Welcome to Framed, a new column at Cinematical that celebrates the artistry of cinema -- one frame at a time. You can check out last week's post for Steve McQueen's film, Hunger, over here.
The Coen Brothers have a filmography filled with amazing movies -- from Miller's Crossing through to No Country for Old Men, essentially every title they've ever made has been marked not only be great performances and amazing writing, but the keen eye for interesting visuals the duo possess in abundance. Every Coen Brothers' film is filled with fantastic visuals, but I thought outside the box for this article, choosing to go with their cult classic 1998 comedy The Big Lebowski.
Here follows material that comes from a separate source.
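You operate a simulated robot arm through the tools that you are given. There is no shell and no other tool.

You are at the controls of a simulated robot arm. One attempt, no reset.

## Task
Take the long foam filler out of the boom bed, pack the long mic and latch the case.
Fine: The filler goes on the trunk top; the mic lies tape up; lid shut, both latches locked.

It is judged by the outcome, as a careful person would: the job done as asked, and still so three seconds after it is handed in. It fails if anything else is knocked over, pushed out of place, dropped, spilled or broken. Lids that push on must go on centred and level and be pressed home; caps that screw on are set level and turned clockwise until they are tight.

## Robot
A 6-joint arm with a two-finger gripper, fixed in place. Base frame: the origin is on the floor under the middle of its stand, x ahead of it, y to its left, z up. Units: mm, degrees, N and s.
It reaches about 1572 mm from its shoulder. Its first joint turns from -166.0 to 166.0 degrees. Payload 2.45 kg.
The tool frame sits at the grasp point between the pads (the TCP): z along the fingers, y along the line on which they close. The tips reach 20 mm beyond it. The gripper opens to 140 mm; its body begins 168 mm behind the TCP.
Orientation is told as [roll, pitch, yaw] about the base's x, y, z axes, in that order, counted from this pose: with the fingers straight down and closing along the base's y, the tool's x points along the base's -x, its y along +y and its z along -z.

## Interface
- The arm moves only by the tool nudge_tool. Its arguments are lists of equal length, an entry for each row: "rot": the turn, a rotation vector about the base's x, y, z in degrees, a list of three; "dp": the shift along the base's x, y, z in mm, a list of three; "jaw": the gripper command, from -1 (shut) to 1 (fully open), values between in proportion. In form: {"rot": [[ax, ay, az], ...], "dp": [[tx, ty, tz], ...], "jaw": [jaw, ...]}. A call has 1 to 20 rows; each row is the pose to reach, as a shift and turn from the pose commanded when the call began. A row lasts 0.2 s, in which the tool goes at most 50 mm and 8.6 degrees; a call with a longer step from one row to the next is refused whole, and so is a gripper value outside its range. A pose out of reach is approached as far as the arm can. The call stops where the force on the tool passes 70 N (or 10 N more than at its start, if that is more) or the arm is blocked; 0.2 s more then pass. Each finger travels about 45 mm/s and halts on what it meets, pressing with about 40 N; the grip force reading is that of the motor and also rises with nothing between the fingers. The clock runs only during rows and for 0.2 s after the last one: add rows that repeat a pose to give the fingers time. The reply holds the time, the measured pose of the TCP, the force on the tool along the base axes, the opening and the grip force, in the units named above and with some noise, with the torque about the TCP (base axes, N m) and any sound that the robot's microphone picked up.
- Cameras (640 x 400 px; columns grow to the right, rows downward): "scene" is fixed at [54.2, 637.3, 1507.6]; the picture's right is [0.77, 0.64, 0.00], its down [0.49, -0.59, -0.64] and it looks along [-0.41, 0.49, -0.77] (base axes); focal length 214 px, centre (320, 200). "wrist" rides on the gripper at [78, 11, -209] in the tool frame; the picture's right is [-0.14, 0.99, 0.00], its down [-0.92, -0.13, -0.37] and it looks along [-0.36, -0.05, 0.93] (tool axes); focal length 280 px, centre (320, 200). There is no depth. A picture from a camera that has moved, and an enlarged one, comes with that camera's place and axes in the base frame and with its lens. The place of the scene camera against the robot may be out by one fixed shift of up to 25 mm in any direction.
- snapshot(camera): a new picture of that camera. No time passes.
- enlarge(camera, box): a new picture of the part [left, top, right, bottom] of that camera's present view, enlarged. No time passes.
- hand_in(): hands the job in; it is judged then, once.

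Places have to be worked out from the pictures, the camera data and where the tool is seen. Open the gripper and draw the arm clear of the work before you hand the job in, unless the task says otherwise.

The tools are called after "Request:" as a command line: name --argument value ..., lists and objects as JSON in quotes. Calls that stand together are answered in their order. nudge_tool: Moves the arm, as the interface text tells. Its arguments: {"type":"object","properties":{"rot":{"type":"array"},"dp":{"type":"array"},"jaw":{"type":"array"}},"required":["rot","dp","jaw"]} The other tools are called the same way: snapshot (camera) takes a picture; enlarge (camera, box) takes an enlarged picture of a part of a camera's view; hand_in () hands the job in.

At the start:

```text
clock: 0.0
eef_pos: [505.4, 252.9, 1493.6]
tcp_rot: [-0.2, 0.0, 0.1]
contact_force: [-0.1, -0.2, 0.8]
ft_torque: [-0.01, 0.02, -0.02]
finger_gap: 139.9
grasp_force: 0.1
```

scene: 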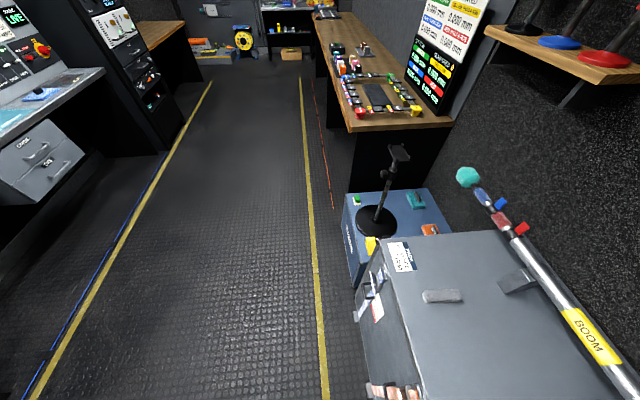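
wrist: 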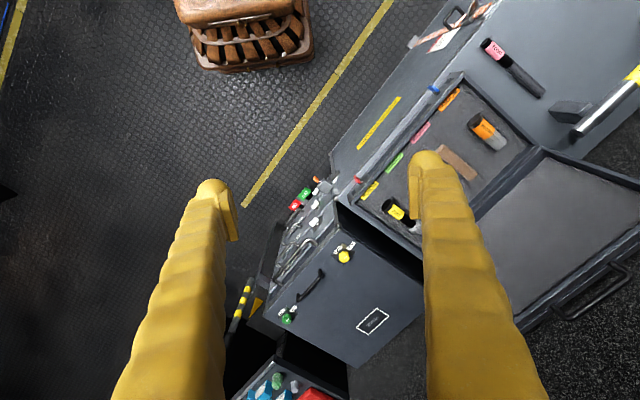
The film -- which was loosely inspired by the work of Raymond Chandler and has been described as both a modern Holy Grail quest story and a political commentary piece -- revolves around Jeffrey "The Dude" Lebowski (Jeff Bridges). The Dude is a slacker who lives to bowl, smoke pot, and drink White Russians. His idyllic existence gets complicated when he's mistaken for another Jeffrey Lebowski -- a rich, elderly man whose trophy wife owes money to pornographer Jackie Treehorn. When thugs come to collect the debt and urinate on his rug -- a rug that "really tied the room together ... " -- The Dude, his temperamental friend Walter (John Goodman), and their hyper bowling teammate Donny (Steve Buscemi) become caught up in a complicated kidnapping plot where nothing is exactly as it seems. (spoilers ahead)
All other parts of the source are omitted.